Para compreender por que a decisão ainda não tomou os seus contornos definitivos, é preciso dar um passo para trás. Antes de mais nada, é preciso entender que as interações entre as autoridades responsáveis pela investigação, de um lado, e a Receita e a UIF, de outro. O presente artigo vai focar as interações entre Ministério Público, polícia e UIF, mas seus pressupostos se aplicam também às interações com a Receita Federal.

A primeira espécie de interação consiste no fornecimento espontâneo de informação pela UIF ao MP e às polícias. A segunda espécie de operações ocorre quando a UIF recebe pedidos para análise sobre pessoas até então sem suspeita, com base em requisição do MP ou da polícia.

No primeiro cenário, o que se tem é o funcionamento esperado da unidade de inteligência financeira: cabe à UIF receber comunicações de operações dos entes obrigados (bancos, corretoras, seguradoras etc.). Com base nessas informações e, a partir de um know how específico, denominado inteligência financeira, a UIF busca padrões e correlações nas operações para identificar possíveis suspeitas de lavagem de ativos ou de outros delitos. Em caso positivo, tem-se o principal fruto do trabalho da UIF: um relatório de inteligência financeira (chamado por sua sigla RIF), que é encaminhado espontaneamente para aqueles que possuem a competência de apurar a responsabilidade criminal, MP ou polícia.

Nota-se que nem todas as operações comunicadas serão dignas de um RIF. Somente aquelas em que a inteligência financeira lograr identificar sinais de lavagem de ativos ou de outros delitos. Mesmo com tais informações em sigilo, pode-se afirmar, com segurança, que boa parte das comunicações à UIF não se transforma em relatórios. São operações que se encaixam nas hipóteses legais (como, por exemplo, saque em espécie de valor superior a R$ 100 mil), mas que, pelas circunstâncias, não evidenciam indícios de crime (por exemplo, a atividade econômica da pessoa física ou jurídica que fez o saque justifica a operação). O que vai fazer a diferença é uma isenta análise de inteligência financeira.

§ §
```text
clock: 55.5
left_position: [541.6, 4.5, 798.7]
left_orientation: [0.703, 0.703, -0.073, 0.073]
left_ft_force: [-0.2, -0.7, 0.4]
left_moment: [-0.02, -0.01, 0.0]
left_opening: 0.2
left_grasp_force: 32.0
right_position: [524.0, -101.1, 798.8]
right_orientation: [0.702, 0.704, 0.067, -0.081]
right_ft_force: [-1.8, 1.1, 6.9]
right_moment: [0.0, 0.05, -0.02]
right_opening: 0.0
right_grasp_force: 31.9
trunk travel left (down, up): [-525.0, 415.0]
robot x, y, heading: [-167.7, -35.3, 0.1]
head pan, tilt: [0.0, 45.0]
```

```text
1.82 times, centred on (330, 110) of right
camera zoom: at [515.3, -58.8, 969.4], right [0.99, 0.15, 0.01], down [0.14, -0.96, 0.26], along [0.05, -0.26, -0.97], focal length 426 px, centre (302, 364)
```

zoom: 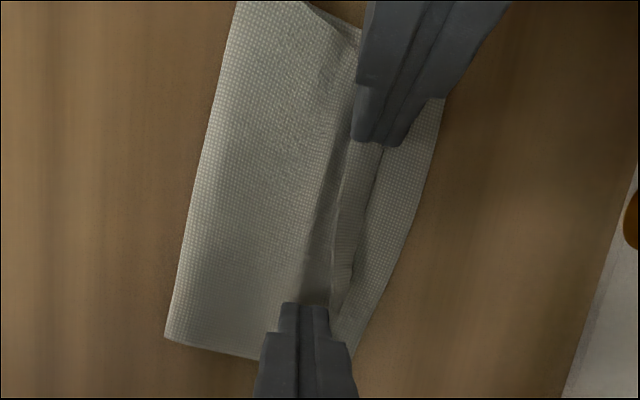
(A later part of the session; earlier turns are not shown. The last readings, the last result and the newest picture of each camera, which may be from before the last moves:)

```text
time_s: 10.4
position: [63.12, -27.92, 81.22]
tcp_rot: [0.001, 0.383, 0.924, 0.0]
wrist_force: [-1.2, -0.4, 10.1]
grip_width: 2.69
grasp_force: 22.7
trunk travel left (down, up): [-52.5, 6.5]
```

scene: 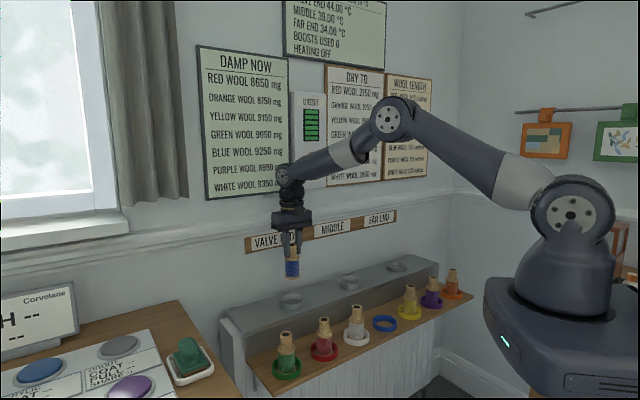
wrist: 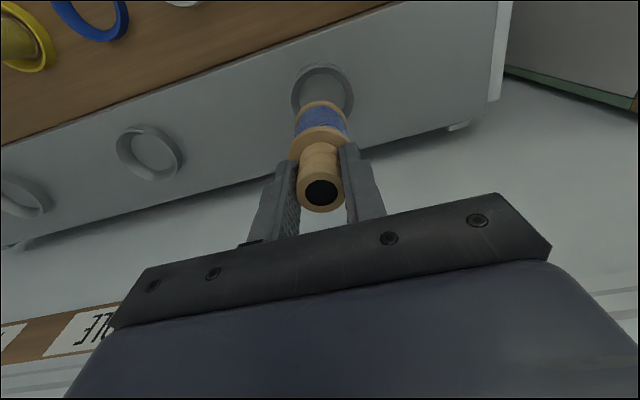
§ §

Tudo isso vai por água baixo, contudo, quando se permite que o MP ou a polícia encomendem relatórios da UIF. Nesses casos, a isenta análise de inteligência financeira é substituída pelo dedo indicador do MP ou da polícia. Acrescente-se que essa requisição pode ser realizada por meio de um sistema digital acessado pelos referidos órgãos de investigação. E tudo fica mais grave se o RIF é praticamente “gerado” pelo sistema, sendo, no mais das vezes, nada além de um extrato de comunicações suspeitas do alvo. Ou seja, operações que não haviam sido consideradas suspeitas pela atividade regular de inteligência financeira da UIF são entregues “sob a encomenda” do MP ou da polícia. Em suma, nenhuma inteligência financeira é realizada, e a UIF se torna um mero repositório de informação bancária. A informação financeira de alvos selecionados pelo MP e pela polícia fica facilmente disponível, sem a necessária autorização judicial. Em outras palavras, a UIF é transformada em um simples e ilegal banco de dados de operações protegidas por sigilo bancários.

É nesse contrafluxo, na requisição, na encomenda, que se contraria o requisito constitucional para a quebra de inviolabilidade. Até o momento, o STF cuidou da primeira espécie de operações, garantindo que movimentações suspeitas possam ser notificadas. Resta saber, entretanto, se o compartilhamento mediante solicitações ou encomendas é legítimo na visão da Corte. Adverte-se que, diferentemente do propalado, as Recomendações 29 e 31 do Gafi não autorizam a interpretação de que os dados da UIF podem ser acessados livremente pelos órgãos de investigação, tanto é que países como Espanha e Alemanha adotam posturas bem mais rígidas quanto ao compartilhamento de tais dados.

A posição aqui defendida é a da inconstitucionalidade da criação de uma via de mão dupla. Só pode ser considerada constitucional a atividade da UIF que analisa as informaçõese, a partir de uma análise de inteligência financeira, envia espontaneamente um relatório para a polícia o Ministério Público. O caminho inverso nada mais é que uma burla engenhosa à reserva de jurisdição necessária para a quebra do sigilo bancário.